I lean in the direction of life beginning at conception, but I do not believe someone who has a different view is automatically pro-choice. The question of whether the child shoud be killed because she was not the choice of her mother shouldn’t be so hard to work out. From the “outside” looking in (Roe hadn’t happened until after I became an Evangelical), I view the Church’s positon as fundamentally pro-choice, since a “woman’s health” can be described on too many levels. Within the boundaries of the church, however, I think it’s likely a faithful LDS woman would have enough spiritual guidance to make a sound choice — and that that choice would weigh in the favor of the unborn child more often than not.
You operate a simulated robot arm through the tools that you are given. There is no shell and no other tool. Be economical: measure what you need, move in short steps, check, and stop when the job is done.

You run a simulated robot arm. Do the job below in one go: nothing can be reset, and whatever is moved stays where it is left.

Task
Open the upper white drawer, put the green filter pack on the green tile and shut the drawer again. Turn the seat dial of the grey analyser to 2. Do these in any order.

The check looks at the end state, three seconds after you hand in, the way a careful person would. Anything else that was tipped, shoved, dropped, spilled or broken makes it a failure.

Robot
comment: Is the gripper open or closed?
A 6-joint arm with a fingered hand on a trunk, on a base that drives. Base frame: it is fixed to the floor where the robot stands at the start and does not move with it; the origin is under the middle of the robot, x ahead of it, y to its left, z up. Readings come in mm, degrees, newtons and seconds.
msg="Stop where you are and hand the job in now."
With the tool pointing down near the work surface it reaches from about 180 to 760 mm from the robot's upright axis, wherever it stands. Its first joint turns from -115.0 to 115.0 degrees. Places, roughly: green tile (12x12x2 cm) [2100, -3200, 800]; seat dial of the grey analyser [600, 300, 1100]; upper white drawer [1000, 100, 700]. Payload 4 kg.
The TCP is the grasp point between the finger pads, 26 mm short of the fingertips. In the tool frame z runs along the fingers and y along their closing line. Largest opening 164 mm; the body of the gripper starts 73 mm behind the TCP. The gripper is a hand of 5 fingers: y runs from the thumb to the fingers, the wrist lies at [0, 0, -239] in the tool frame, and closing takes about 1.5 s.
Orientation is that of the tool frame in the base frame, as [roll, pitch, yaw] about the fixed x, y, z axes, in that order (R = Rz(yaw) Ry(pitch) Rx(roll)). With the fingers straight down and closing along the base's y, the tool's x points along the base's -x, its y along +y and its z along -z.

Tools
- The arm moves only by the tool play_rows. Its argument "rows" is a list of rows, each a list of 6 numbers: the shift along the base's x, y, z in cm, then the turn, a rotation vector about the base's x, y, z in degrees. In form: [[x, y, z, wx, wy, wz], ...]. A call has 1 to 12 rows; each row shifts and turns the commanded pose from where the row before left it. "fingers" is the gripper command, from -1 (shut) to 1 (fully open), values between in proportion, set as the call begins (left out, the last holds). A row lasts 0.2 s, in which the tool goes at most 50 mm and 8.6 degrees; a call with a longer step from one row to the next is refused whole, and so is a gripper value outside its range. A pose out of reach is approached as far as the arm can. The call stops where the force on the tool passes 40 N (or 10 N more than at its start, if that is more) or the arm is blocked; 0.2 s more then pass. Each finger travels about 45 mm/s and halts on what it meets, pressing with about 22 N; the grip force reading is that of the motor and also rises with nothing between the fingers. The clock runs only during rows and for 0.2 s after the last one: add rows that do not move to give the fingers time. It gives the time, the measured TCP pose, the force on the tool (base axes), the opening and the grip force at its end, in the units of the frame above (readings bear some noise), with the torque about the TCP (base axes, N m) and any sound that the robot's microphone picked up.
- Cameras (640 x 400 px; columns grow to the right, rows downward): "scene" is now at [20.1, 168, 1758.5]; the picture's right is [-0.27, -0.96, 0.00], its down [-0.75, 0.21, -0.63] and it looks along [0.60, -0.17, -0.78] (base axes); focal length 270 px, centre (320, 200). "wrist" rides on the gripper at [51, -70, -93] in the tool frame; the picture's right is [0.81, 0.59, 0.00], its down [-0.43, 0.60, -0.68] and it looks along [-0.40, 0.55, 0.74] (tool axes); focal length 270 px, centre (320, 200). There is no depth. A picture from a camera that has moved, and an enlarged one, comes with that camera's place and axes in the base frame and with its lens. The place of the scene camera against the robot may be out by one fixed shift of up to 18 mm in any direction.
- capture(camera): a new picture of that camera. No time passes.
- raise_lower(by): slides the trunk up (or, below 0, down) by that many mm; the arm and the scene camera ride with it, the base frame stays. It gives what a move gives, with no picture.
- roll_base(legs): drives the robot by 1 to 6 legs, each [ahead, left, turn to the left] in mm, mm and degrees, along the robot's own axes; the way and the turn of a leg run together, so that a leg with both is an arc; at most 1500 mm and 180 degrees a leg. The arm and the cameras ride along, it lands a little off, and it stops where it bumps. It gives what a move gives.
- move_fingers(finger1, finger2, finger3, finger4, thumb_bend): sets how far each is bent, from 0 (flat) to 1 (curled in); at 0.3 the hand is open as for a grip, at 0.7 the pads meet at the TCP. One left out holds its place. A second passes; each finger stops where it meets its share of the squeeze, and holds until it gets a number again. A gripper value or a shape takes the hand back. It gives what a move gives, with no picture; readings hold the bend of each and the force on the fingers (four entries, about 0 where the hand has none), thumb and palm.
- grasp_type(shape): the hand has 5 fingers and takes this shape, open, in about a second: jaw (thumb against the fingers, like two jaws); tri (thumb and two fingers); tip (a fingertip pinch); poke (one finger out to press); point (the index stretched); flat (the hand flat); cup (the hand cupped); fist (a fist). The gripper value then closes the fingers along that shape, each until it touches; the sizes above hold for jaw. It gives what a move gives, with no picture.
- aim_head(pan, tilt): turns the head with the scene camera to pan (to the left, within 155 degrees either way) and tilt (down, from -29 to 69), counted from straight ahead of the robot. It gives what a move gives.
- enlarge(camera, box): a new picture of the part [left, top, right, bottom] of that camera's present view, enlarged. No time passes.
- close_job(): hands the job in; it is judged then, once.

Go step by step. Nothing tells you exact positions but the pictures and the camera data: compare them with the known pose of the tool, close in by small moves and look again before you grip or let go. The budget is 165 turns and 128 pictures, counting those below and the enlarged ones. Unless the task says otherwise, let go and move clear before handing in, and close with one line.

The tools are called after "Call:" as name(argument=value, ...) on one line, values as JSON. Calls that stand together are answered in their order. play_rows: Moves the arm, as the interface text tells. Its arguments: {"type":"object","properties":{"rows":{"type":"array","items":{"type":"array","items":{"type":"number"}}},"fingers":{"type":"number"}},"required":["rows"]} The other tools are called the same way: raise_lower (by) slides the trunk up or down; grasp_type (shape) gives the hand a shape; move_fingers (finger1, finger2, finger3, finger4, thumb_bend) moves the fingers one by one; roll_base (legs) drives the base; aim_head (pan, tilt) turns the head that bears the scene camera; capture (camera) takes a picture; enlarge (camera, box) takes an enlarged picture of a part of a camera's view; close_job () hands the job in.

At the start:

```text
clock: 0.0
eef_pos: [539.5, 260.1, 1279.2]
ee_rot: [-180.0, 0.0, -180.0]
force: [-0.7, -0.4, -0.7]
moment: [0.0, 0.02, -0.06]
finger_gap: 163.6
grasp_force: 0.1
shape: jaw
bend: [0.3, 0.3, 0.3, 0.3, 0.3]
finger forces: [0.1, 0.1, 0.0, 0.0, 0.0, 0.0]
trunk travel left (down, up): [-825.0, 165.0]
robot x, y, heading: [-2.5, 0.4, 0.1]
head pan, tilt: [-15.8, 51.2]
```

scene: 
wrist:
It also helps clarify how Mitt Romney can be what most in his party would consider pro-Choice even as he campaigns as a pro-Life candidate. A broad view of the “health” of the mother is an open door to a broad interpretation of what that particular exception to the pro-life view might be.
I’m still curious about what drives Governor Romney’s pro-gay marriage position, as I can’t imagine any teaching of the church would endorse such a position. While the Church views our political life as an individual thing, it does seek — as any other group has a right to do — to influence members in Congress as the outreach this week to LDS congresspeople on the immigration issue shows.